◆ YOUR GOAL
Output all of the entries below precisely as written.

◆ TASK DATA
■ ■ ■ ■

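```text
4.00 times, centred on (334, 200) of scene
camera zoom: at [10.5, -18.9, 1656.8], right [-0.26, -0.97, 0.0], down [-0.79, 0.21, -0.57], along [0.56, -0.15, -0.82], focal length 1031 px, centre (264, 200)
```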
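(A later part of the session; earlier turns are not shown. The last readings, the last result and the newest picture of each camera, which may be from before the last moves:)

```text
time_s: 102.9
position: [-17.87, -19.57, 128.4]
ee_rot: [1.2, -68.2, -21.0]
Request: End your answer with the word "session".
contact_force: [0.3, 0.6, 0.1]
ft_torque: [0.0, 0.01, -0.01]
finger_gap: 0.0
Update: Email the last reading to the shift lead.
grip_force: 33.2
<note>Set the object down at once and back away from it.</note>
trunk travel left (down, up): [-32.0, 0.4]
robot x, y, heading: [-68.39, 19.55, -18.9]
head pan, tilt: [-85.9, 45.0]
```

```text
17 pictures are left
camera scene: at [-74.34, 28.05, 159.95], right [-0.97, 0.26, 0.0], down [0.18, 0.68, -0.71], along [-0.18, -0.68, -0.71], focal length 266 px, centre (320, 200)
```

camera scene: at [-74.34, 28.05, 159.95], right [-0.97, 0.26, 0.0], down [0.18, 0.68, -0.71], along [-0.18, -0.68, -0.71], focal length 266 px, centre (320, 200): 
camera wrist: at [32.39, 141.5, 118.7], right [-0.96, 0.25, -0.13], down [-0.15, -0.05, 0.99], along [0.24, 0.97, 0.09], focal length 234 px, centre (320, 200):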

■ ■ ■ ■

◆ REPLY
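```text
4.00 times, centred on (334, 200) of scene
camera zoom: at [10.5, -18.9, 1656.8], right [-0.26, -0.97, 0.0], down [-0.79, 0.21, -0.57], along [0.56, -0.15, -0.82], focal length 1031 px, centre (264, 200)
```
(A later part of the session; earlier turns are not shown. The last readings, the last result and the newest picture of each camera, which may be from before the last moves:)

```text
time_s: 102.9
position: [-17.87, -19.57, 128.4]
ee_rot: [1.2, -68.2, -21.0]
Request: End your answer with the word "session".
contact_force: [0.3, 0.6, 0.1]
ft_torque: [0.0, 0.01, -0.01]
finger_gap: 0.0
Update: Email the last reading to the shift lead.
grip_force: 33.2
<note>Set the object down at once and back away from it.</note>
trunk travel left (down, up): [-32.0, 0.4]
robot x, y, heading: [-68.39, 19.55, -18.9]
head pan, tilt: [-85.9, 45.0]
```

```text
17 pictures are left
camera scene: at [-74.34, 28.05, 159.95], right [-0.97, 0.26, 0.0], down [0.18, 0.68, -0.71], along [-0.18, -0.68, -0.71], focal length 266 px, centre (320, 200)
```

camera scene: at [-74.34, 28.05, 159.95], right [-0.97, 0.26, 0.0], down [0.18, 0.68, -0.71], along [-0.18, -0.68, -0.71], focal length 266 px, centre (320, 200): 
camera wrist: at [32.39, 141.5, 118.7], right [-0.96, 0.25, -0.13], down [-0.15, -0.05, 0.99], along [0.24, 0.97, 0.09], focal length 234 px, centre (320, 200):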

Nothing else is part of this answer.